→ Given exercise
Each line below must be set down exactly; omit any image you find.

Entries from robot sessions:
--------------------------------------------------

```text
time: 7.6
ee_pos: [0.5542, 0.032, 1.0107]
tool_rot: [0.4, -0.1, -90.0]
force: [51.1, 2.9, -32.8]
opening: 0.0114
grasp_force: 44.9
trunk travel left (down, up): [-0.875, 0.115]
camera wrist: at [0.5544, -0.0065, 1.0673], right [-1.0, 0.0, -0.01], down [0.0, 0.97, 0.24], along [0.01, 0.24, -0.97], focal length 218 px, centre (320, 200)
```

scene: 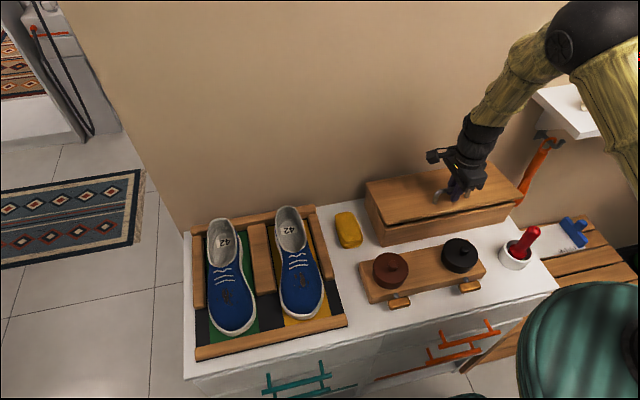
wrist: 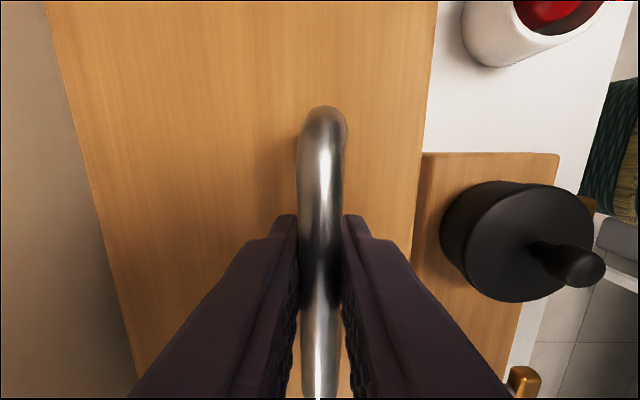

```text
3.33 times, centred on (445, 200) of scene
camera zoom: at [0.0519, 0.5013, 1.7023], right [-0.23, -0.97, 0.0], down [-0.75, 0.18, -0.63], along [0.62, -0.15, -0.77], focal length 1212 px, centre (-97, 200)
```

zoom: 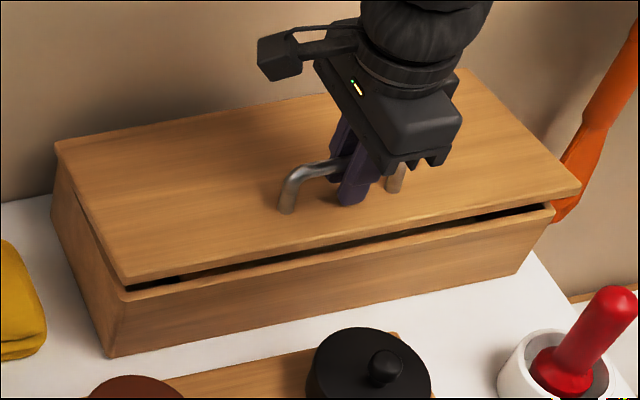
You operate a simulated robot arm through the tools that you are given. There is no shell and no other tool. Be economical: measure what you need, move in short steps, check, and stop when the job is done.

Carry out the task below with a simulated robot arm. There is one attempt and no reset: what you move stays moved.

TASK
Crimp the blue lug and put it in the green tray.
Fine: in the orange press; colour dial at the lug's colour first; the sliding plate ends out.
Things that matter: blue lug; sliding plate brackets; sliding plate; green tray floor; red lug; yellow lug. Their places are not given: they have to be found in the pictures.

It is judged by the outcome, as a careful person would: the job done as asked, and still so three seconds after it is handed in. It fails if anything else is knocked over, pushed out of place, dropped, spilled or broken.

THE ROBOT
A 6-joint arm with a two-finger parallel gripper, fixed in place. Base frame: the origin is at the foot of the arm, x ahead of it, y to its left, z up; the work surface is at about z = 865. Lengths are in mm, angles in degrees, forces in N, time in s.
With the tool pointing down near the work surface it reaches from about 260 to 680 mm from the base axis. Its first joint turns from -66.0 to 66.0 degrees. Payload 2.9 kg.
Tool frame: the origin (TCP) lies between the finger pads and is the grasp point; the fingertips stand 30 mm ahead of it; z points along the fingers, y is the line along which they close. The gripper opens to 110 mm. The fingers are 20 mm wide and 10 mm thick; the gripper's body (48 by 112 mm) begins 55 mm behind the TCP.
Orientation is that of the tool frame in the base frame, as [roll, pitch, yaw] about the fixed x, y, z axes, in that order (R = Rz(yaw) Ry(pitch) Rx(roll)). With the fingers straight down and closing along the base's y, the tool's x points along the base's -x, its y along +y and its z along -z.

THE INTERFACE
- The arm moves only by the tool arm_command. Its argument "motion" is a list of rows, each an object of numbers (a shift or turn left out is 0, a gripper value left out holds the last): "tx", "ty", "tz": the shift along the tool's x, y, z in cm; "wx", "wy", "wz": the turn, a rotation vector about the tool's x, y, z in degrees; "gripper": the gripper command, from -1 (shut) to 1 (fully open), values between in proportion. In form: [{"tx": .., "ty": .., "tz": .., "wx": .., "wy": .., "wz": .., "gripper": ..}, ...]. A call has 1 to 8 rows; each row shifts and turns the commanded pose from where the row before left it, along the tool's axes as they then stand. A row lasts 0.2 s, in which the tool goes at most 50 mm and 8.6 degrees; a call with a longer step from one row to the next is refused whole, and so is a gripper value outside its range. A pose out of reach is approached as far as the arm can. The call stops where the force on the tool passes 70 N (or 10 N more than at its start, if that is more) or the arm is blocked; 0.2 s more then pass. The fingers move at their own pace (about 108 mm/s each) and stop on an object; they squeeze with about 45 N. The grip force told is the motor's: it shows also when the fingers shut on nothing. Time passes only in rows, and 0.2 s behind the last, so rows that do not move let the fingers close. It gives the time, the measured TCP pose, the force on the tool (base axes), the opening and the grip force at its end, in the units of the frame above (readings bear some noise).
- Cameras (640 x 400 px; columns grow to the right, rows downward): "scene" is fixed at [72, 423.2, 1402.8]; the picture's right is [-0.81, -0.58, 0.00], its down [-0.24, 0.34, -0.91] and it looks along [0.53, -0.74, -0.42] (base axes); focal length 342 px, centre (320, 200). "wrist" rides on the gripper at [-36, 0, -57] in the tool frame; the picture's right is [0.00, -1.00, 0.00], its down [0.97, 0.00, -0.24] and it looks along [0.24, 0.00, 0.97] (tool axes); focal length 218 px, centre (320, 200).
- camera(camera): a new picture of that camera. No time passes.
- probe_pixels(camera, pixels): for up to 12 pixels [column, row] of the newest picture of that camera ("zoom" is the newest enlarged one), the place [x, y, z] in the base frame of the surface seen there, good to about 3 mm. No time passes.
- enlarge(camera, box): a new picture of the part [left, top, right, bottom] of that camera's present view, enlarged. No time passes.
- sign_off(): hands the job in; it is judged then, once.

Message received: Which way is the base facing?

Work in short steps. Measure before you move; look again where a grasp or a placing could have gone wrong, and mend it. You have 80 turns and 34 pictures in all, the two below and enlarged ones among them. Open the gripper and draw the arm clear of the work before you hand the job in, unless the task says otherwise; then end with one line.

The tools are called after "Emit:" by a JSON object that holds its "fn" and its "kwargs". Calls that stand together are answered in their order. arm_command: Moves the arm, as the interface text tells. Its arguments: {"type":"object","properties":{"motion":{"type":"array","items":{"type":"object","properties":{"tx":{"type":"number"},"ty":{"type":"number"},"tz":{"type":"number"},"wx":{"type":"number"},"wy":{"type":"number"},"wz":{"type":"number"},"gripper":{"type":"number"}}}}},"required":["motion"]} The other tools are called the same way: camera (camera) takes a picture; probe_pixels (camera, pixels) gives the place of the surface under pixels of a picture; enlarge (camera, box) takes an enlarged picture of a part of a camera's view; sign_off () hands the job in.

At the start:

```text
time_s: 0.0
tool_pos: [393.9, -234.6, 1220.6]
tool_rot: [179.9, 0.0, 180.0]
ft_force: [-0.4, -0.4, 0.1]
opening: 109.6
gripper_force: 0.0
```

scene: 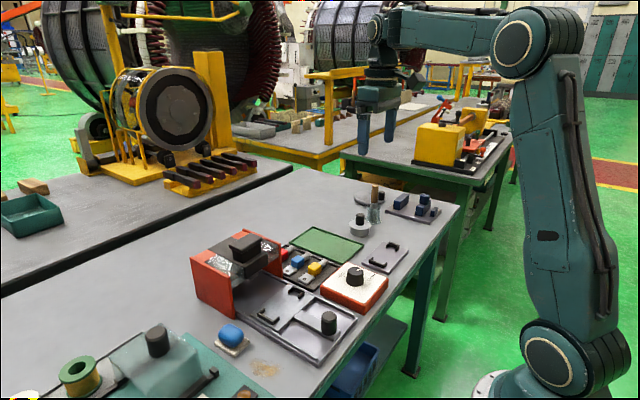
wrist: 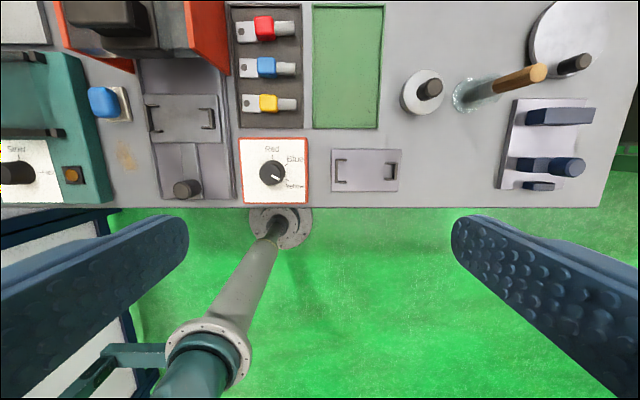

--------------------------------------------------

→ Complete output
```text
time: 7.6
ee_pos: [0.5542, 0.032, 1.0107]
tool_rot: [0.4, -0.1, -90.0]
force: [51.1, 2.9, -32.8]
opening: 0.0114
grasp_force: 44.9
trunk travel left (down, up): [-0.875, 0.115]
camera wrist: at [0.5544, -0.0065, 1.0673], right [-1.0, 0.0, -0.01], down [0.0, 0.97, 0.24], along [0.01, 0.24, -0.97], focal length 218 px, centre (320, 200)
```

scene: 
wrist: 

```text
3.33 times, centred on (445, 200) of scene
camera zoom: at [0.0519, 0.5013, 1.7023], right [-0.23, -0.97, 0.0], down [-0.75, 0.18, -0.63], along [0.62, -0.15, -0.77], focal length 1212 px, centre (-97, 200)
```

zoom: 
You operate a simulated robot arm through the tools that you are given. There is no shell and no other tool. Be economical: measure what you need, move in short steps, check, and stop when the job is done.

Carry out the task below with a simulated robot arm. There is one attempt and no reset: what you move stays moved.

TASK
Crimp the blue lug and put it in the green tray.
Fine: in the orange press; colour dial at the lug's colour first; the sliding plate ends out.
Things that matter: blue lug; sliding plate brackets; sliding plate; green tray floor; red lug; yellow lug. Their places are not given: they have to be found in the pictures.

It is judged by the outcome, as a careful person would: the job done as asked, and still so three seconds after it is handed in. It fails if anything else is knocked over, pushed out of place, dropped, spilled or broken.

THE ROBOT
A 6-joint arm with a two-finger parallel gripper, fixed in place. Base frame: the origin is at the foot of the arm, x ahead of it, y to its left, z up; the work surface is at about z = 865. Lengths are in mm, angles in degrees, forces in N, time in s.
With the tool pointing down near the work surface it reaches from about 260 to 680 mm from the base axis. Its first joint turns from -66.0 to 66.0 degrees. Payload 2.9 kg.
Tool frame: the origin (TCP) lies between the finger pads and is the grasp point; the fingertips stand 30 mm ahead of it; z points along the fingers, y is the line along which they close. The gripper opens to 110 mm. The fingers are 20 mm wide and 10 mm thick; the gripper's body (48 by 112 mm) begins 55 mm behind the TCP.
Orientation is that of the tool frame in the base frame, as [roll, pitch, yaw] about the fixed x, y, z axes, in that order (R = Rz(yaw) Ry(pitch) Rx(roll)). With the fingers straight down and closing along the base's y, the tool's x points along the base's -x, its y along +y and its z along -z.

THE INTERFACE
- The arm moves only by the tool arm_command. Its argument "motion" is a list of rows, each an object of numbers (a shift or turn left out is 0, a gripper value left out holds the last): "tx", "ty", "tz": the shift along the tool's x, y, z in cm; "wx", "wy", "wz": the turn, a rotation vector about the tool's x, y, z in degrees; "gripper": the gripper command, from -1 (shut) to 1 (fully open), values between in proportion. In form: [{"tx": .., "ty": .., "tz": .., "wx": .., "wy": .., "wz": .., "gripper": ..}, ...]. A call has 1 to 8 rows; each row shifts and turns the commanded pose from where the row before left it, along the tool's axes as they then stand. A row lasts 0.2 s, in which the tool goes at most 50 mm and 8.6 degrees; a call with a longer step from one row to the next is refused whole, and so is a gripper value outside its range. A pose out of reach is approached as far as the arm can. The call stops where the force on the tool passes 70 N (or 10 N more than at its start, if that is more) or the arm is blocked; 0.2 s more then pass. The fingers move at their own pace (about 108 mm/s each) and stop on an object; they squeeze with about 45 N. The grip force told is the motor's: it shows also when the fingers shut on nothing. Time passes only in rows, and 0.2 s behind the last, so rows that do not move let the fingers close. It gives the time, the measured TCP pose, the force on the tool (base axes), the opening and the grip force at its end, in the units of the frame above (readings bear some noise).
- Cameras (640 x 400 px; columns grow to the right, rows downward): "scene" is fixed at [72, 423.2, 1402.8]; the picture's right is [-0.81, -0.58, 0.00], its down [-0.24, 0.34, -0.91] and it looks along [0.53, -0.74, -0.42] (base axes); focal length 342 px, centre (320, 200). "wrist" rides on the gripper at [-36, 0, -57] in the tool frame; the picture's right is [0.00, -1.00, 0.00], its down [0.97, 0.00, -0.24] and it looks along [0.24, 0.00, 0.97] (tool axes); focal length 218 px, centre (320, 200).
- camera(camera): a new picture of that camera. No time passes.
- probe_pixels(camera, pixels): for up to 12 pixels [column, row] of the newest picture of that camera ("zoom" is the newest enlarged one), the place [x, y, z] in the base frame of the surface seen there, good to about 3 mm. No time passes.
- enlarge(camera, box): a new picture of the part [left, top, right, bottom] of that camera's present view, enlarged. No time passes.
- sign_off(): hands the job in; it is judged then, once.

Message received: Which way is the base facing?

Work in short steps. Measure before you move; look again where a grasp or a placing could have gone wrong, and mend it. You have 80 turns and 34 pictures in all, the two below and enlarged ones among them. Open the gripper and draw the arm clear of the work before you hand the job in, unless the task says otherwise; then end with one line.

The tools are called after "Emit:" by a JSON object that holds its "fn" and its "kwargs". Calls that stand together are answered in their order. arm_command: Moves the arm, as the interface text tells. Its arguments: {"type":"object","properties":{"motion":{"type":"array","items":{"type":"object","properties":{"tx":{"type":"number"},"ty":{"type":"number"},"tz":{"type":"number"},"wx":{"type":"number"},"wy":{"type":"number"},"wz":{"type":"number"},"gripper":{"type":"number"}}}}},"required":["motion"]} The other tools are called the same way: camera (camera) takes a picture; probe_pixels (camera, pixels) gives the place of the surface under pixels of a picture; enlarge (camera, box) takes an enlarged picture of a part of a camera's view; sign_off () hands the job in.

At the start:

```text
time_s: 0.0
tool_pos: [393.9, -234.6, 1220.6]
tool_rot: [179.9, 0.0, 180.0]
ft_force: [-0.4, -0.4, 0.1]
opening: 109.6
gripper_force: 0.0
```

scene: 
wrist: 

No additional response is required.